--- start ---

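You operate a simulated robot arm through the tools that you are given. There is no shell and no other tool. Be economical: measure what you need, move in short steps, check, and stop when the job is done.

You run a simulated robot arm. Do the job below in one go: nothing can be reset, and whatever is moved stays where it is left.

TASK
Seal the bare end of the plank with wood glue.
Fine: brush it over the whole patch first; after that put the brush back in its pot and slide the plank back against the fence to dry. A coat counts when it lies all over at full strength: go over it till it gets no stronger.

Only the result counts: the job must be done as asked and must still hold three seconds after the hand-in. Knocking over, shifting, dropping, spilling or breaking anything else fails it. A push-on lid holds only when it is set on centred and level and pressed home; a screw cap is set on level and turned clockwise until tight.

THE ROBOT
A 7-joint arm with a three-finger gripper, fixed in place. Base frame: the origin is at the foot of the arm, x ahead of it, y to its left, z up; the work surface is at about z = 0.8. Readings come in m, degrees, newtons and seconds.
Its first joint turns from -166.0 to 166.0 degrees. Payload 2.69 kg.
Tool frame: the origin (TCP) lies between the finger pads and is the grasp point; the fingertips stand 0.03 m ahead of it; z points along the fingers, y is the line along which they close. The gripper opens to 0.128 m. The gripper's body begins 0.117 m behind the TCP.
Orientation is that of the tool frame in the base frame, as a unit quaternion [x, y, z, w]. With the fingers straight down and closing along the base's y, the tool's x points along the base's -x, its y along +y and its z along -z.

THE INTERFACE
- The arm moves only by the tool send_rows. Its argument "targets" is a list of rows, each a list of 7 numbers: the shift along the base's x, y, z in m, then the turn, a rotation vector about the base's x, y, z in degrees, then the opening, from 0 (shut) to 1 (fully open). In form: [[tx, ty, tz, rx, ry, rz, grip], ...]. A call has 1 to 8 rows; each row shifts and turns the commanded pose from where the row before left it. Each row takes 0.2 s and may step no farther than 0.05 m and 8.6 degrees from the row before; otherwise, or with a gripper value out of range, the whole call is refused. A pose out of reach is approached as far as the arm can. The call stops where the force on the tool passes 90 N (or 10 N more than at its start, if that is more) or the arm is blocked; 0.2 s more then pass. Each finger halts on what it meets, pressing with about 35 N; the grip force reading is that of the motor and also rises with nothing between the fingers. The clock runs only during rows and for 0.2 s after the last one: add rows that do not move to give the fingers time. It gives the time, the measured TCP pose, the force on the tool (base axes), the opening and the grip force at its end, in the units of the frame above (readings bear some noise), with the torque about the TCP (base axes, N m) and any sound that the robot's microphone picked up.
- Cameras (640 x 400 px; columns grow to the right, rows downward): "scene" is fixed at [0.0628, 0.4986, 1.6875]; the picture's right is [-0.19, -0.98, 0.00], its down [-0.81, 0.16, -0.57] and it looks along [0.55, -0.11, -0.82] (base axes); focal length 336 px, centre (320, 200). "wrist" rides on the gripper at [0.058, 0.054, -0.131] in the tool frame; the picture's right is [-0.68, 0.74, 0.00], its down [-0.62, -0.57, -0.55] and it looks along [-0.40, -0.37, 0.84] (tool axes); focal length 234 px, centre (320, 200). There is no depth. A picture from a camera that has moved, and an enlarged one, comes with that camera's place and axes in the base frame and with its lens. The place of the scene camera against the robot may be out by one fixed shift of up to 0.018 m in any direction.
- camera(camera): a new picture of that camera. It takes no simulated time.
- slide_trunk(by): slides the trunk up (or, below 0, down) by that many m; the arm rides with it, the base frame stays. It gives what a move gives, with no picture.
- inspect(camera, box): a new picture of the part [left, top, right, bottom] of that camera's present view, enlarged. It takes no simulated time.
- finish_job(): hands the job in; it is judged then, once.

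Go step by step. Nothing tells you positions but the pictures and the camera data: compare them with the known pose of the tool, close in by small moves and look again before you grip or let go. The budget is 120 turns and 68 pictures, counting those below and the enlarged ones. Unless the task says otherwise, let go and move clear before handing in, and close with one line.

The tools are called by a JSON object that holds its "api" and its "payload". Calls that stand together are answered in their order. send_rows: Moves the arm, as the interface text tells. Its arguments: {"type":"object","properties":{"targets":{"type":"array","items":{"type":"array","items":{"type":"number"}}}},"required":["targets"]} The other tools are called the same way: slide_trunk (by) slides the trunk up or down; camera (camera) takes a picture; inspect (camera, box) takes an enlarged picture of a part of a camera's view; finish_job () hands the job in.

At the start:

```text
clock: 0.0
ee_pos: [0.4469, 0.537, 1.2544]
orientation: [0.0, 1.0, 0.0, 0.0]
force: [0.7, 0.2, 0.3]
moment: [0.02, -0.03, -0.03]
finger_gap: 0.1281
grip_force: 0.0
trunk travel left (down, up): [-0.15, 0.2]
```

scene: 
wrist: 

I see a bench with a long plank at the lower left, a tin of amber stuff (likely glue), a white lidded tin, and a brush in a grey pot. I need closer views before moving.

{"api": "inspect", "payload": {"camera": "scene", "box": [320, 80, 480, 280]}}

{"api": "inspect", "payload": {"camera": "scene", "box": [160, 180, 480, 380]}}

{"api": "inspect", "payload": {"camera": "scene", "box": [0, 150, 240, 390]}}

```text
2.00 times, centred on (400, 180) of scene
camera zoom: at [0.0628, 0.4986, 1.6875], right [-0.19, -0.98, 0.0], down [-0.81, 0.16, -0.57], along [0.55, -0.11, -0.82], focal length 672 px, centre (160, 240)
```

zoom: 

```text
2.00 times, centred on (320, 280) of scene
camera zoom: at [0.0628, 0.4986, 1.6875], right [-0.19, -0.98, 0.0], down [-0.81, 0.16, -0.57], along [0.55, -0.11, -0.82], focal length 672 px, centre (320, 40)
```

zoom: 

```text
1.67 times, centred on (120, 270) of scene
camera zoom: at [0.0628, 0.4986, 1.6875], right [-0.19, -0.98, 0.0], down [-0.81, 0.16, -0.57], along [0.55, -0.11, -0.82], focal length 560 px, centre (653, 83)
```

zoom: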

--- end ---

Copy out the full material exactly as it appears.

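You operate a simulated robot arm through the tools that you are given. There is no shell and no other tool. Be economical: measure what you need, move in short steps, check, and stop when the job is done.

You run a simulated robot arm. Do the job below in one go: nothing can be reset, and whatever is moved stays where it is left.

TASK
Seal the bare end of the plank with wood glue.
Fine: brush it over the whole patch first; after that put the brush back in its pot and slide the plank back against the fence to dry. A coat counts when it lies all over at full strength: go over it till it gets no stronger.

Only the result counts: the job must be done as asked and must still hold three seconds after the hand-in. Knocking over, shifting, dropping, spilling or breaking anything else fails it. A push-on lid holds only when it is set on centred and level and pressed home; a screw cap is set on level and turned clockwise until tight.

THE ROBOT
A 7-joint arm with a three-finger gripper, fixed in place. Base frame: the origin is at the foot of the arm, x ahead of it, y to its left, z up; the work surface is at about z = 0.8. Readings come in m, degrees, newtons and seconds.
Its first joint turns from -166.0 to 166.0 degrees. Payload 2.69 kg.
Tool frame: the origin (TCP) lies between the finger pads and is the grasp point; the fingertips stand 0.03 m ahead of it; z points along the fingers, y is the line along which they close. The gripper opens to 0.128 m. The gripper's body begins 0.117 m behind the TCP.
Orientation is that of the tool frame in the base frame, as a unit quaternion [x, y, z, w]. With the fingers straight down and closing along the base's y, the tool's x points along the base's -x, its y along +y and its z along -z.

THE INTERFACE
- The arm moves only by the tool send_rows. Its argument "targets" is a list of rows, each a list of 7 numbers: the shift along the base's x, y, z in m, then the turn, a rotation vector about the base's x, y, z in degrees, then the opening, from 0 (shut) to 1 (fully open). In form: [[tx, ty, tz, rx, ry, rz, grip], ...]. A call has 1 to 8 rows; each row shifts and turns the commanded pose from where the row before left it. Each row takes 0.2 s and may step no farther than 0.05 m and 8.6 degrees from the row before; otherwise, or with a gripper value out of range, the whole call is refused. A pose out of reach is approached as far as the arm can. The call stops where the force on the tool passes 90 N (or 10 N more than at its start, if that is more) or the arm is blocked; 0.2 s more then pass. Each finger halts on what it meets, pressing with about 35 N; the grip force reading is that of the motor and also rises with nothing between the fingers. The clock runs only during rows and for 0.2 s after the last one: add rows that do not move to give the fingers time. It gives the time, the measured TCP pose, the force on the tool (base axes), the opening and the grip force at its end, in the units of the frame above (readings bear some noise), with the torque about the TCP (base axes, N m) and any sound that the robot's microphone picked up.
- Cameras (640 x 400 px; columns grow to the right, rows downward): "scene" is fixed at [0.0628, 0.4986, 1.6875]; the picture's right is [-0.19, -0.98, 0.00], its down [-0.81, 0.16, -0.57] and it looks along [0.55, -0.11, -0.82] (base axes); focal length 336 px, centre (320, 200). "wrist" rides on the gripper at [0.058, 0.054, -0.131] in the tool frame; the picture's right is [-0.68, 0.74, 0.00], its down [-0.62, -0.57, -0.55] and it looks along [-0.40, -0.37, 0.84] (tool axes); focal length 234 px, centre (320, 200). There is no depth. A picture from a camera that has moved, and an enlarged one, comes with that camera's place and axes in the base frame and with its lens. The place of the scene camera against the robot may be out by one fixed shift of up to 0.018 m in any direction.
- camera(camera): a new picture of that camera. It takes no simulated time.
- slide_trunk(by): slides the trunk up (or, below 0, down) by that many m; the arm rides with it, the base frame stays. It gives what a move gives, with no picture.
- inspect(camera, box): a new picture of the part [left, top, right, bottom] of that camera's present view, enlarged. It takes no simulated time.
- finish_job(): hands the job in; it is judged then, once.

Go step by step. Nothing tells you positions but the pictures and the camera data: compare them with the known pose of the tool, close in by small moves and look again before you grip or let go. The budget is 120 turns and 68 pictures, counting those below and the enlarged ones. Unless the task says otherwise, let go and move clear before handing in, and close with one line.

The tools are called by a JSON object that holds its "api" and its "payload". Calls that stand together are answered in their order. send_rows: Moves the arm, as the interface text tells. Its arguments: {"type":"object","properties":{"targets":{"type":"array","items":{"type":"array","items":{"type":"number"}}}},"required":["targets"]} The other tools are called the same way: slide_trunk (by) slides the trunk up or down; camera (camera) takes a picture; inspect (camera, box) takes an enlarged picture of a part of a camera's view; finish_job () hands the job in.

At the start:

```text
clock: 0.0
ee_pos: [0.4469, 0.537, 1.2544]
orientation: [0.0, 1.0, 0.0, 0.0]
force: [0.7, 0.2, 0.3]
moment: [0.02, -0.03, -0.03]
finger_gap: 0.1281
grip_force: 0.0
trunk travel left (down, up): [-0.15, 0.2]
```

scene: 
wrist: 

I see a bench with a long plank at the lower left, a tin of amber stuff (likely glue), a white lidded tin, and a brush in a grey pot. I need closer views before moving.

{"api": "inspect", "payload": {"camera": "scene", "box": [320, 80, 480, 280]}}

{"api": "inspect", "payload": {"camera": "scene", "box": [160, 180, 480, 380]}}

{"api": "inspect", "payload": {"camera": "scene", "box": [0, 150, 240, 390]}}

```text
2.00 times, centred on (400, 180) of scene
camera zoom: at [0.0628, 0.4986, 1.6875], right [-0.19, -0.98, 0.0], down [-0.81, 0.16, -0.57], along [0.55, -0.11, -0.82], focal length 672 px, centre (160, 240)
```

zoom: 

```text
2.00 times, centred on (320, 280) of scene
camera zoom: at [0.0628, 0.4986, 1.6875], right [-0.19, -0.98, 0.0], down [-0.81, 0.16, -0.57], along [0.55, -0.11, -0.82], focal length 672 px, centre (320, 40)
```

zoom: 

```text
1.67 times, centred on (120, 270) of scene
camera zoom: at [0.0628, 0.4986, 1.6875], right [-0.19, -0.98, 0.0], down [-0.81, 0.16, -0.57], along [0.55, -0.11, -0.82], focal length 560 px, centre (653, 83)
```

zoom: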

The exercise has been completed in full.